#### EXERCISE TASK 1
Cite the selection exactly. Begin with "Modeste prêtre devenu" and finish with "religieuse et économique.".

* Begin SELECTION *

900 ans d’histoire à Fontevraud (1/7). Une abbaye au cœur de l’histoire médiévale
Derrière les murs de l’ancienne clôture de Fontevraud se cache un joyau de l’architecture monastique. Dans cette abbaye royale devenue redoutable prison, le visiteur attentif découvre, inscrites sur les murs de tuffeau, les traces de 900 ans d’histoire. À l’occasion de l’anniversaire de la naissance de sa plus célèbre pensionnaire, Aliénor d’Aquitaine (1124-1204), et de quarante années d’opérations archéologiques menées depuis 1983, Archéologia revient sur l’histoire mille-feuilles de ce lieu et des fouilles qui ont permis de mieux le comprendre.
Les auteurs de ce dossier sont : Nicolas Dupont, conservateur du patrimoine à l’abbaye royale de Fontevraud, et coordinateur du dossier ; Martin Aurell, professeur d’histoire médiévale à l’université de Poitiers, ancien directeur du Centre d’études supérieures de civilisation médiévale ; Florian Stalder, conservateur départemental des musées de Maine-et-Loire ; Jean-Yves Hunot, Pôle archéologie, Conservation du patrimoine de Maine-et-Loire, CReAAH – UMR 6566 ; Daniel Prigent, conservateur honoraire du patrimoine
C’est peut-être la moins célèbre des grandes abbayes médiévales. Fontevraud a été fondée par Robert d’Arbrissel (v. 1045-1116) au XIIe siècle ; ce personnage étonnant crée un ordre aussi original que puissant et qui connaît tout au long du Moyen Âge un vaste rayonnement.
Modeste prêtre devenu prédicateur itinérant à succès, Robert d’Arbrissel est reconnu comme magister, soit un maître spirituel à la tête d’une communauté monastique d’hommes et de femmes. Sa démarche est très simple – imiter d’une manière sincère la vie du Christ – et elle rencontre une audience importante en Anjou, qui traverse alors une profonde crise politique, religieuse et économique.

* End SELECTION *
* Begin DATA SECTION *

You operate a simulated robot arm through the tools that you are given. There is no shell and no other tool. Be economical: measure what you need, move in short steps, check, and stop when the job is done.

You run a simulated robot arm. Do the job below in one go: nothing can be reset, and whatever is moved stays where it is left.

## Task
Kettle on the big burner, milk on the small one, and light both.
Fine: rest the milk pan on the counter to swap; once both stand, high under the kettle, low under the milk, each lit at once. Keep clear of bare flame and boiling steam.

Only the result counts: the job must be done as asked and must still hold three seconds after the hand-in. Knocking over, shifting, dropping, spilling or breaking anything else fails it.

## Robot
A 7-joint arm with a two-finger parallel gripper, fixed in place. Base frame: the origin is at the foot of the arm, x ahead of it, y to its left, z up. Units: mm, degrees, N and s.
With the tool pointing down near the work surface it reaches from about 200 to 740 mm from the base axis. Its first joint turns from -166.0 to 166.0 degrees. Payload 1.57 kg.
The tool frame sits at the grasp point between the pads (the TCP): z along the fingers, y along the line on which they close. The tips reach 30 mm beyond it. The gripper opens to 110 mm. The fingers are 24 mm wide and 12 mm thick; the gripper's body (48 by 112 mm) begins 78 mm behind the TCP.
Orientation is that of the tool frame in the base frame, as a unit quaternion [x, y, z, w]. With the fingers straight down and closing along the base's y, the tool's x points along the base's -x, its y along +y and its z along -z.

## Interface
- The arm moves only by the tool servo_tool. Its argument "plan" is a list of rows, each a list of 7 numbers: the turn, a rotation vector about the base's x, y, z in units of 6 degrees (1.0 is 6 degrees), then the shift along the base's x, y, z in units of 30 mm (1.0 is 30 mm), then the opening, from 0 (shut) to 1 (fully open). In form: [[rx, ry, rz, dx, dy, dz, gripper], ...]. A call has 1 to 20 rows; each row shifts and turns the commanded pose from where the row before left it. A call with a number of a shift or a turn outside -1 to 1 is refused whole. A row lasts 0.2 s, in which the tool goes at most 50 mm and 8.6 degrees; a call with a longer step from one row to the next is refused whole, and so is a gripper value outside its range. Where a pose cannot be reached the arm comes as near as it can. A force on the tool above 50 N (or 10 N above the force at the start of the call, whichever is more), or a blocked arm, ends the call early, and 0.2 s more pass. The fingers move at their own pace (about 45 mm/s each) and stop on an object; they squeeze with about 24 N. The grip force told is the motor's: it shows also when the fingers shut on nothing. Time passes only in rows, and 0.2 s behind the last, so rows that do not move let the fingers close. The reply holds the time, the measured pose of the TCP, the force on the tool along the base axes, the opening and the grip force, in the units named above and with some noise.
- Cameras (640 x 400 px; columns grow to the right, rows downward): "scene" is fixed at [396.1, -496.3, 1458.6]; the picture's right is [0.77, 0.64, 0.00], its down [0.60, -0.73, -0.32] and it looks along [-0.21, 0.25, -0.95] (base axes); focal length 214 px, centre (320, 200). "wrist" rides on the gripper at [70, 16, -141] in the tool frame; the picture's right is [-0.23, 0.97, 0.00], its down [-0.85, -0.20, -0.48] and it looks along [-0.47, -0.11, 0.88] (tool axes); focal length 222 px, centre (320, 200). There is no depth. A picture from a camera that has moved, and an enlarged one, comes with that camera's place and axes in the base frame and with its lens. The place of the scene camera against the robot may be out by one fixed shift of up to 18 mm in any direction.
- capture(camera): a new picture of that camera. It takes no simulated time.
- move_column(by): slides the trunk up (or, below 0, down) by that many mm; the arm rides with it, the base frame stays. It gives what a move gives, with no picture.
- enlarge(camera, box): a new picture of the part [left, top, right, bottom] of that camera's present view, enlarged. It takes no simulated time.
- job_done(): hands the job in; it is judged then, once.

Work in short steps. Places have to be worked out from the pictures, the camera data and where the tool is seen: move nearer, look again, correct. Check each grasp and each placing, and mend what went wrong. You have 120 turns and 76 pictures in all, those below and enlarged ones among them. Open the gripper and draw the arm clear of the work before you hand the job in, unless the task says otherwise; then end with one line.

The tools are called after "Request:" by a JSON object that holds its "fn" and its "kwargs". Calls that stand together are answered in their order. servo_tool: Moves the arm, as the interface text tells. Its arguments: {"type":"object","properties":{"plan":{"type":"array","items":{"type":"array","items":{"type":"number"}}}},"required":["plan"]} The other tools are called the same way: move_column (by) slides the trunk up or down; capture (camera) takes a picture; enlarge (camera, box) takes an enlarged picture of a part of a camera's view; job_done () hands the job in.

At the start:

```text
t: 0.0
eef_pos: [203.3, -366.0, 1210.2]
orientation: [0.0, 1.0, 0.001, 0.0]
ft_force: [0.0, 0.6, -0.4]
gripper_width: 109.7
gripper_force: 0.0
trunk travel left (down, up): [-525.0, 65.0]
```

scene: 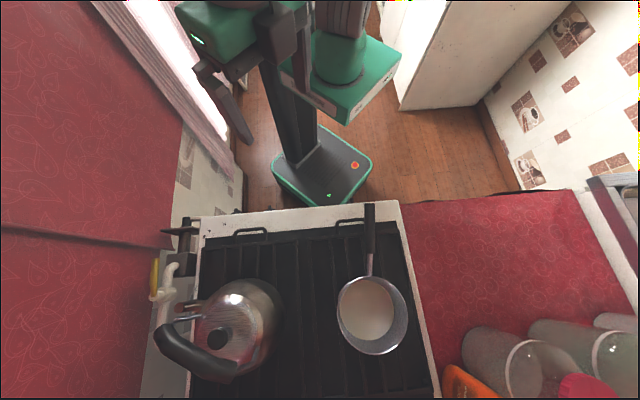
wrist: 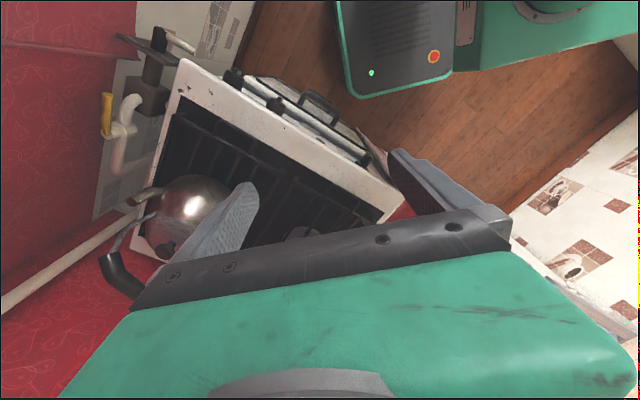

* End DATA SECTION *

#### EXERCISE TASK 2
Begin at the line that has "- move_column(by): slides"; stop after the line that has "Work in short". Copy every line in that span exactly.

#### RIGHT ANSWER 1
Modeste prêtre devenu prédicateur itinérant à succès, Robert d’Arbrissel est reconnu comme magister, soit un maître spirituel à la tête d’une communauté monastique d’hommes et de femmes. Sa démarche est très simple – imiter d’une manière sincère la vie du Christ – et elle rencontre une audience importante en Anjou, qui traverse alors une profonde crise politique, religieuse et économique.

#### RIGHT ANSWER 2
- move_column(by): slides the trunk up (or, below 0, down) by that many mm; the arm rides with it, the base frame stays. It gives what a move gives, with no picture.
- enlarge(camera, box): a new picture of the part [left, top, right, bottom] of that camera's present view, enlarged. It takes no simulated time.
- job_done(): hands the job in; it is judged then, once.

Work in short steps. Places have to be worked out from the pictures, the camera data and where the tool is seen: move nearer, look again, correct. Check each grasp and each placing, and mend what went wrong. You have 120 turns and 76 pictures in all, those below and enlarged ones among them. Open the gripper and draw the arm clear of the work before you hand the job in, unless the task says otherwise; then end with one line.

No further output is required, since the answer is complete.